HOW: and precedes to makes friendships and notice odd things about his apartment and others’ places as well.

+ This novel is Fun as in Buffy the Vampire Fun! In fact I could see Joss Whedon taking this and making it into a movie 🙂

+ The story draws upon many iconic sources (Shirley Jackson, H.P. Lovecraft, Kafka…) but manages to make it all work in a fresh new way. There are elements of horror, yes; but it is also something of a mystery, a work of speculative fiction with a dash of steampunk and maybe could even be considered a bit of a thriller… it manages to go to all these places literarily speaking and surprise you without it seeming forced.

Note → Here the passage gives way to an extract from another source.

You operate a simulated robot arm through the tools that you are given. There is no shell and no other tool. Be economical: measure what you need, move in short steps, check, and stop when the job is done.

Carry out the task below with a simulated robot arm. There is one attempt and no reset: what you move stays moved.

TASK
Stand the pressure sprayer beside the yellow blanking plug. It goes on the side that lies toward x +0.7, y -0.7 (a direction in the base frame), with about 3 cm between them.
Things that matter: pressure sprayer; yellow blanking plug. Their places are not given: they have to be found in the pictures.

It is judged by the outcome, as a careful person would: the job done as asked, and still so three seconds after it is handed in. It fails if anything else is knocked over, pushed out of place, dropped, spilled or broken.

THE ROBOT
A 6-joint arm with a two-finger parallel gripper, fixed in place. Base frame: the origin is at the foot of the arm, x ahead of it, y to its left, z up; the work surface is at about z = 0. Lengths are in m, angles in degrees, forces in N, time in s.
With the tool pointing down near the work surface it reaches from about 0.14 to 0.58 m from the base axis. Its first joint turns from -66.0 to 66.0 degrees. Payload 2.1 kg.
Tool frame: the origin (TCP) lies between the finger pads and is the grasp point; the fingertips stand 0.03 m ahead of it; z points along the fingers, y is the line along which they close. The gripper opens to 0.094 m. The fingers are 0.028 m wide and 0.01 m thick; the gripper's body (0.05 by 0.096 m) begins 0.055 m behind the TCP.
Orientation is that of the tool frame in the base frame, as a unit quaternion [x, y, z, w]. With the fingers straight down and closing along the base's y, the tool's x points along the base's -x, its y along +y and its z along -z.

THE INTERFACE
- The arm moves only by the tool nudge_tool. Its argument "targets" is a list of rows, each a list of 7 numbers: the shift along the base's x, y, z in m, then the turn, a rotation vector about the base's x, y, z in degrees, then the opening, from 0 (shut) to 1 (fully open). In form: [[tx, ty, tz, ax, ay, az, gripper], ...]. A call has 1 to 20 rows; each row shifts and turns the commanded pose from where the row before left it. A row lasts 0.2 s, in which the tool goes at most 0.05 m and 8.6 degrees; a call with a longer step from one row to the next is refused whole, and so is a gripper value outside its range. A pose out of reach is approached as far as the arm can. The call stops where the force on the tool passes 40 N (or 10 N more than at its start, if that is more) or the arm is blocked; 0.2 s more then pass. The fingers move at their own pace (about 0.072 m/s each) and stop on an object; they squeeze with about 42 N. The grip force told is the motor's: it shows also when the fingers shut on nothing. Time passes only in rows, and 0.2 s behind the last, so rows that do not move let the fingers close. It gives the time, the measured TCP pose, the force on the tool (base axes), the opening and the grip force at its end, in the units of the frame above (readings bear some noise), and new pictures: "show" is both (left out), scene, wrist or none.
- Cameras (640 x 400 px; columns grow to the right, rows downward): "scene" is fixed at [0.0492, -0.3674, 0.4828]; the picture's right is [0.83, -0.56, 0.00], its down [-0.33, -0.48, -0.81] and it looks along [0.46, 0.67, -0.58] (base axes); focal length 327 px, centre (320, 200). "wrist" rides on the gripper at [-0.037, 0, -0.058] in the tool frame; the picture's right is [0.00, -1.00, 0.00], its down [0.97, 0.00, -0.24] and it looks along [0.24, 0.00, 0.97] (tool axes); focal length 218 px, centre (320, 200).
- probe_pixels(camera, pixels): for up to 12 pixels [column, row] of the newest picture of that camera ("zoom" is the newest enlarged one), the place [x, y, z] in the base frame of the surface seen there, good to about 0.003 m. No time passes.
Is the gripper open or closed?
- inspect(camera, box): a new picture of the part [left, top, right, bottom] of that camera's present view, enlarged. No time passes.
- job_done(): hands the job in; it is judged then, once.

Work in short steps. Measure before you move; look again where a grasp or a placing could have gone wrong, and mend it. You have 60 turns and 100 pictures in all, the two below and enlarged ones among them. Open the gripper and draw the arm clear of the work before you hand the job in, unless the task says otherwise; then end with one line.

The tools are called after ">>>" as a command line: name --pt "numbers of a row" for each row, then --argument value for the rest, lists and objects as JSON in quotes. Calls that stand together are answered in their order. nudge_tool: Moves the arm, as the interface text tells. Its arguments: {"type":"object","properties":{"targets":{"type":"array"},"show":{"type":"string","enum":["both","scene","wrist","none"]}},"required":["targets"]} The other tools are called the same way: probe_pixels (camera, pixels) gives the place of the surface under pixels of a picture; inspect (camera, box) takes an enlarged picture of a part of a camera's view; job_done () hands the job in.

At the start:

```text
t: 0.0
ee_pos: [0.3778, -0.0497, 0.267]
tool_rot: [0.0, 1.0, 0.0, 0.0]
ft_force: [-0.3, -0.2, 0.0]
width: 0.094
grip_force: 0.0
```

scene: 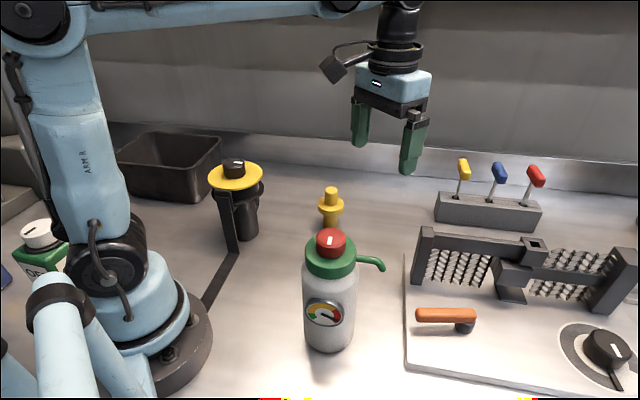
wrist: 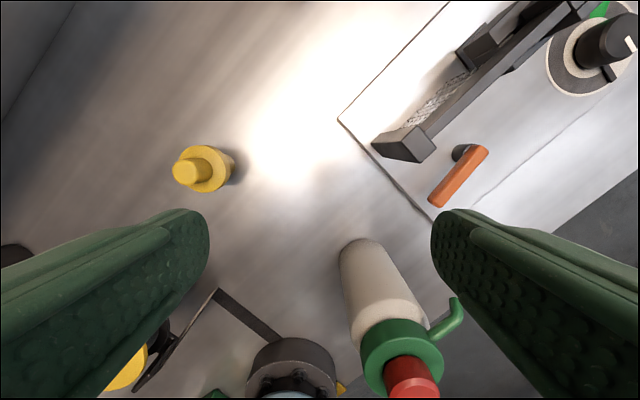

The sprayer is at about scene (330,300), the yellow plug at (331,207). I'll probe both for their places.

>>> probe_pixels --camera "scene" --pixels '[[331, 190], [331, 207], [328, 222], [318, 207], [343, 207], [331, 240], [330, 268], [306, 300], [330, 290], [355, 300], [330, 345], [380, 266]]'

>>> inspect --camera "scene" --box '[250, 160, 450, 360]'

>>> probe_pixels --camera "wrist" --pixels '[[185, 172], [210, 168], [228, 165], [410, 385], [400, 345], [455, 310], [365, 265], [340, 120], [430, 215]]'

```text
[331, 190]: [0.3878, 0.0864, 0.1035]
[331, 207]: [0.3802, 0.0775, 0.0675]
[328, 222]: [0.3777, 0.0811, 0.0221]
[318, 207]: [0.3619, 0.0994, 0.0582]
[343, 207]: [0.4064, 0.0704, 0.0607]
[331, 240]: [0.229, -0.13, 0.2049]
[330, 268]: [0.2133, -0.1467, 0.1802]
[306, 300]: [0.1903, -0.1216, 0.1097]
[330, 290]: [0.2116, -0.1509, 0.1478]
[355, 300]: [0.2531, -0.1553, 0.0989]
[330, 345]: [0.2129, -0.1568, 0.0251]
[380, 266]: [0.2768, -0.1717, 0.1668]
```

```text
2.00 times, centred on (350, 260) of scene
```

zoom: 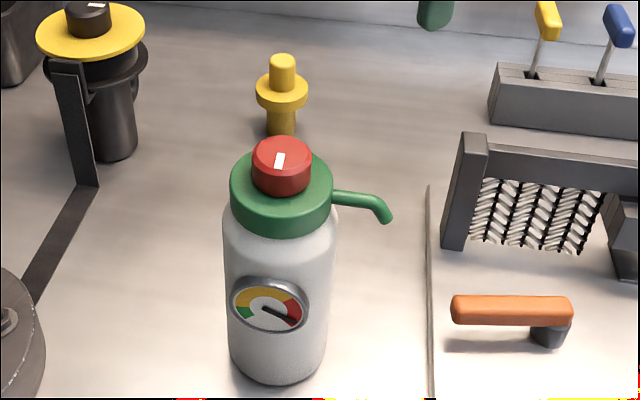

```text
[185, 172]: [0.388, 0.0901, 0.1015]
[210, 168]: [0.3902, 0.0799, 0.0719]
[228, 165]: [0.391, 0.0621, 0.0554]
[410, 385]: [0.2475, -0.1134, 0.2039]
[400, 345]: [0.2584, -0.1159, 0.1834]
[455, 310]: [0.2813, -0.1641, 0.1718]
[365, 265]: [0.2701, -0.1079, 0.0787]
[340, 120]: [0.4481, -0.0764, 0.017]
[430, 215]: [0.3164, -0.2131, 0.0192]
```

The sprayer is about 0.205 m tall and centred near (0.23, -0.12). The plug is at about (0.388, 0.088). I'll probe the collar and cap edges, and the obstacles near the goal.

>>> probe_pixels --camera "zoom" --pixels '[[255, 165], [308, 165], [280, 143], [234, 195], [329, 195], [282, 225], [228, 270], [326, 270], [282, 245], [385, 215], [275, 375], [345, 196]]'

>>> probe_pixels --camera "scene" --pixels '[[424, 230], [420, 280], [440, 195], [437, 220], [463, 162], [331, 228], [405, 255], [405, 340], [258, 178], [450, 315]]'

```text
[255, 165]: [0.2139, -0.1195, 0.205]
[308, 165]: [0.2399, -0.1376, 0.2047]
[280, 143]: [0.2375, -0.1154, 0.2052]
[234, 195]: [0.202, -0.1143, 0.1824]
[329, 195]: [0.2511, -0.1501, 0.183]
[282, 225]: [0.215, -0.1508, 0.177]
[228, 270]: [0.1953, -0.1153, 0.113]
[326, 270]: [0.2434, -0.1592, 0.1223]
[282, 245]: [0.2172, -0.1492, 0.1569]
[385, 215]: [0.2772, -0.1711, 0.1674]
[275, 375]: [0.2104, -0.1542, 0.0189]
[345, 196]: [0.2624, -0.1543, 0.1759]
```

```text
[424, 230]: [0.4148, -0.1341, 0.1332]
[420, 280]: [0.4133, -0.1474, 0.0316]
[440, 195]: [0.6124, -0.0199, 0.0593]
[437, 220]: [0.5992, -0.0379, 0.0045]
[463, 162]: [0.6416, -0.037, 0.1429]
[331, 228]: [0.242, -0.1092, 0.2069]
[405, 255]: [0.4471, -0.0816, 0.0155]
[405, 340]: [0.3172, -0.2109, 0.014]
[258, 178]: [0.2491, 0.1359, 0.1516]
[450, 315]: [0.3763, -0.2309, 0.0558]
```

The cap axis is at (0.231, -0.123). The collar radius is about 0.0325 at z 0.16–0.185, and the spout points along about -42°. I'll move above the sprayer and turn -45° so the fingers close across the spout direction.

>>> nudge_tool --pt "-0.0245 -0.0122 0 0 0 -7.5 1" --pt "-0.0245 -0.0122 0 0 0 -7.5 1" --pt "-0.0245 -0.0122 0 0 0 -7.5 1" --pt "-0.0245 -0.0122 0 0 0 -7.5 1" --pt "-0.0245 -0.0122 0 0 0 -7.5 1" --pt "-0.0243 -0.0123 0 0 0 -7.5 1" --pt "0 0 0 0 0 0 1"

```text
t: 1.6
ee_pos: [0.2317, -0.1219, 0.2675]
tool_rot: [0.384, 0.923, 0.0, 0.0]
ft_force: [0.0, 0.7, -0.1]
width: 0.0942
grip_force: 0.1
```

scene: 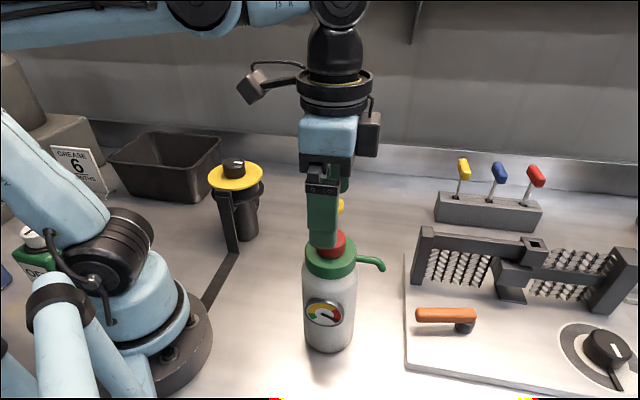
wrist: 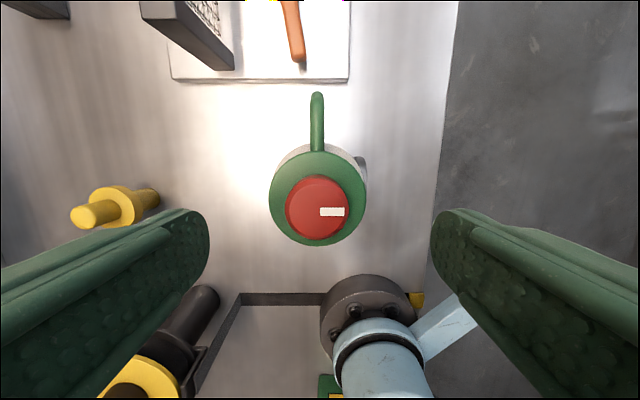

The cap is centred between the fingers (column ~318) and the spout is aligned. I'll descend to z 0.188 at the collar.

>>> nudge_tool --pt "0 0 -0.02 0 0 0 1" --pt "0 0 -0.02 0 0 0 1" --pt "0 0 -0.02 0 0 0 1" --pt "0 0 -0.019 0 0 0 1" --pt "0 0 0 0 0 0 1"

I really can’t tell you anything about the story itself without spoiling it —- other than it’s not a zombie novel. It’s difficult to recommend without a tagline of some sort so you just have to take the word of the person who’s recommending it to go “Just read it!”

OTHER: I purchased a print copy of 14 (by Peter Clines) from AMZN. I receive no monies, goods or services in exchange for reviewing the product and/or mentioning any of the persons or companies that are or may be implied in this post. 

I have challenged myself to read forty books this summer. Many books will be backlist titles as I’m trying to clear the stacks; but I have no doubt that new releases will make their way in too! 😉

12/40: Moonlight Mile (by Dennis Lehane)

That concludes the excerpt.